##### Input for this task

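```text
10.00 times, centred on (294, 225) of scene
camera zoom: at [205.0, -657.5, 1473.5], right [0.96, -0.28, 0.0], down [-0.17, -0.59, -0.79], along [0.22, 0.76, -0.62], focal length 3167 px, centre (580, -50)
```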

##########
##### Input for this task

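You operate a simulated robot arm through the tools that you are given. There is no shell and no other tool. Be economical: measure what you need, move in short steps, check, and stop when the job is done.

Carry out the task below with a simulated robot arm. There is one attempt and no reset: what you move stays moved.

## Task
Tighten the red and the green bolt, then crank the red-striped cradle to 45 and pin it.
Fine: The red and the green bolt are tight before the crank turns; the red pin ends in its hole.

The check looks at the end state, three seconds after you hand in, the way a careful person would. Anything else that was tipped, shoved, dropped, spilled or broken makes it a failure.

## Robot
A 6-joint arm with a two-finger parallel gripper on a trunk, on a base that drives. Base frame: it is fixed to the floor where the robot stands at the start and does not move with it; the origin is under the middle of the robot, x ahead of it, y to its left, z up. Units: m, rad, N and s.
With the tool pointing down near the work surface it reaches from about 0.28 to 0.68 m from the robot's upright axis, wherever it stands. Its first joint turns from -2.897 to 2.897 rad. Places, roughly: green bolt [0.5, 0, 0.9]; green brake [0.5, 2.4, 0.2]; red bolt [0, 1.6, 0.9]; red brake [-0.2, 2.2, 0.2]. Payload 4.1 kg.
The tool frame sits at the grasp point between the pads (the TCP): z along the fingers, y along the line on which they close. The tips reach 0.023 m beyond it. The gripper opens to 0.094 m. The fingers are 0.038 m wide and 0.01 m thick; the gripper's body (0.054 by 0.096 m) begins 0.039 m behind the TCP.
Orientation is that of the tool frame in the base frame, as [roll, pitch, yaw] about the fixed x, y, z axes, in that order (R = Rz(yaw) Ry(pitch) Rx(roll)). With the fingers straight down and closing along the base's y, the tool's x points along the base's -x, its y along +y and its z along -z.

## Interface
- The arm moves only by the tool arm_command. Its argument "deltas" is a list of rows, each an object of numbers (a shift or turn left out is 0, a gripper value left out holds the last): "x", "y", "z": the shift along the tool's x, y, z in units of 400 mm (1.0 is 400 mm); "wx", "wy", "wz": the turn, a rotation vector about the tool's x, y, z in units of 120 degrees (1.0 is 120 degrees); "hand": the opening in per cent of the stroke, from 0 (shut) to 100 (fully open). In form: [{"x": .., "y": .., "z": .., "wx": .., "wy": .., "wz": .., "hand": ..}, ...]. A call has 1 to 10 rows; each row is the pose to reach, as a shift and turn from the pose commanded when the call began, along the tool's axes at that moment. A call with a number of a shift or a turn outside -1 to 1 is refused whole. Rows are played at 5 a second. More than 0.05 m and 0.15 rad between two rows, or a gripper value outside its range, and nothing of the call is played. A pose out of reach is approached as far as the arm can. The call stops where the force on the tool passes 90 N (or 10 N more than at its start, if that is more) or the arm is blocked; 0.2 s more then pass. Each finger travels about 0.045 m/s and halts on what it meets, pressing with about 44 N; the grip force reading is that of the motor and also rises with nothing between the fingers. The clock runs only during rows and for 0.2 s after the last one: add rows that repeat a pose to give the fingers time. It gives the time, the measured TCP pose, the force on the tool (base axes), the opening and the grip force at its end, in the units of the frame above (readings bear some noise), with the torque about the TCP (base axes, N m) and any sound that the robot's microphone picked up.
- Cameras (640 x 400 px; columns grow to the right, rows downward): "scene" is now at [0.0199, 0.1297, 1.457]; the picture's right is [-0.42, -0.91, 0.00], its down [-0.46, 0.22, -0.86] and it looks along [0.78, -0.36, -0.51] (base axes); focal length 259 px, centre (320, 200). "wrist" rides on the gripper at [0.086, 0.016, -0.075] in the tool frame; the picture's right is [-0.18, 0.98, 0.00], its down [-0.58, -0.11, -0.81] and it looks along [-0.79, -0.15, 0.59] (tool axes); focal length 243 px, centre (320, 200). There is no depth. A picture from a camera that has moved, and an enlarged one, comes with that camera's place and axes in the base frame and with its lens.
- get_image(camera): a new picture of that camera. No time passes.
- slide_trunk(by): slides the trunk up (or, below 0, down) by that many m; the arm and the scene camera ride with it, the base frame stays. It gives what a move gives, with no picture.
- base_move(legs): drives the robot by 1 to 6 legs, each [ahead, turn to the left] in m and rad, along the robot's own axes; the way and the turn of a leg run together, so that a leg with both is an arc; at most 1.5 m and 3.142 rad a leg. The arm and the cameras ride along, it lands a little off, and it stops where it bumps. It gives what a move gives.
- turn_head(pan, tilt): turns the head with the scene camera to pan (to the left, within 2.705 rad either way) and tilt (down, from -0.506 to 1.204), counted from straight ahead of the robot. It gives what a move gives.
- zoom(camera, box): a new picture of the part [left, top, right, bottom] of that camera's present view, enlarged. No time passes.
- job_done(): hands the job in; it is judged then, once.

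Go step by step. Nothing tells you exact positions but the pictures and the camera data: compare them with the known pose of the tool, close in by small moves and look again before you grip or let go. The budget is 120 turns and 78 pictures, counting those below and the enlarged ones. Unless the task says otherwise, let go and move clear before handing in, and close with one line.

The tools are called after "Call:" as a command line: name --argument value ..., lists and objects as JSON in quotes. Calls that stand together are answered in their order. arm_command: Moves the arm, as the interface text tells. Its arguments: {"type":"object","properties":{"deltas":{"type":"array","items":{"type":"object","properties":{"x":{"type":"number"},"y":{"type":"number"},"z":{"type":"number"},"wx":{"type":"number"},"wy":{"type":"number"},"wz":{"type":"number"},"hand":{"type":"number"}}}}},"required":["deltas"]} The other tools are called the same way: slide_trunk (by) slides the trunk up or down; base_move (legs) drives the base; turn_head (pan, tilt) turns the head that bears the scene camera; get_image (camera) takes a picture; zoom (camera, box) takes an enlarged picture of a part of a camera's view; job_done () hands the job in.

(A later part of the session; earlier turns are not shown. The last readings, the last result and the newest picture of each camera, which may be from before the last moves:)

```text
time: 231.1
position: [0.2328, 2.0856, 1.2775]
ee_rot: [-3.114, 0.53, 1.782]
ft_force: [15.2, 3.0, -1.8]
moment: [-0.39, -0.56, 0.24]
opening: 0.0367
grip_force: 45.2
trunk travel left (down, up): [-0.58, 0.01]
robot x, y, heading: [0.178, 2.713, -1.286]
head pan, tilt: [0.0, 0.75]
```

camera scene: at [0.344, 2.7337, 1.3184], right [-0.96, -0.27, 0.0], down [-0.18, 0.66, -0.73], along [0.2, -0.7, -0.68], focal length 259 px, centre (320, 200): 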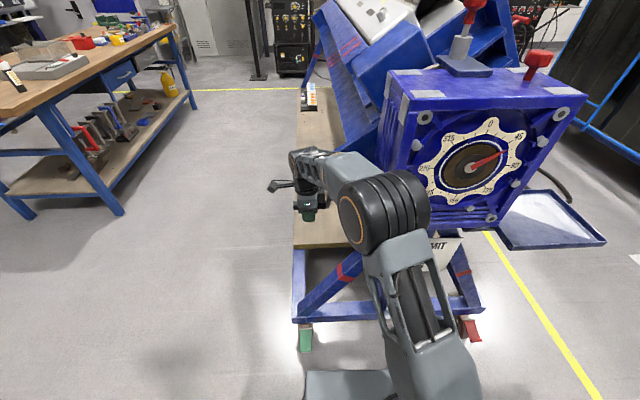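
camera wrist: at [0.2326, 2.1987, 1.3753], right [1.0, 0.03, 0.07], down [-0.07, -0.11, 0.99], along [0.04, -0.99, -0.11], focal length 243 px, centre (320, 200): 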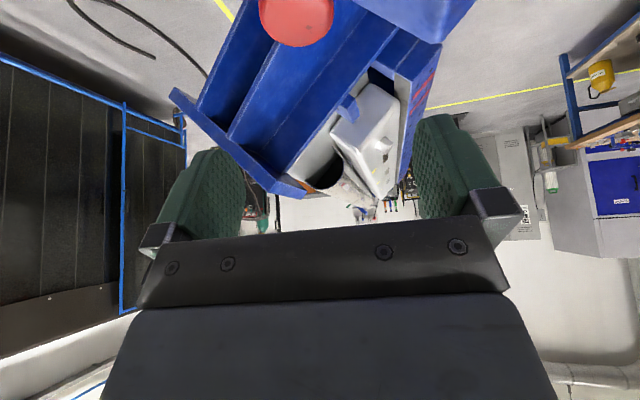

##########
##### Input for this task

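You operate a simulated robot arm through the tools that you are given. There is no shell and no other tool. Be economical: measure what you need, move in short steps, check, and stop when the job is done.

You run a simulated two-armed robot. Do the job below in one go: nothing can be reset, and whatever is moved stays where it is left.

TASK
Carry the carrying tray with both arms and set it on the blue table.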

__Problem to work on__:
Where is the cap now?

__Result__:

##########

__Problem to work on__:
Search the lines above for the string "stands" and copy each line that has it.

__Result__:
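A 6-joint arm with a two-finger parallel gripper on a trunk, on a base that drives. Base frame: it is fixed to the floor where the robot stands at the start and does not move with it; the origin is under the middle of the robot, x ahead of it, y to its left, z up. Units: m, rad, N and s.
With the tool pointing down near the work surface it reaches from about 0.28 to 0.68 m from the robot's upright axis, wherever it stands. Its first joint turns from -2.897 to 2.897 rad. Places, roughly: green bolt [0.5, 0, 0.9]; green brake [0.5, 2.4, 0.2]; red bolt [0, 1.6, 0.9]; red brake [-0.2, 2.2, 0.2]. Payload 4.1 kg.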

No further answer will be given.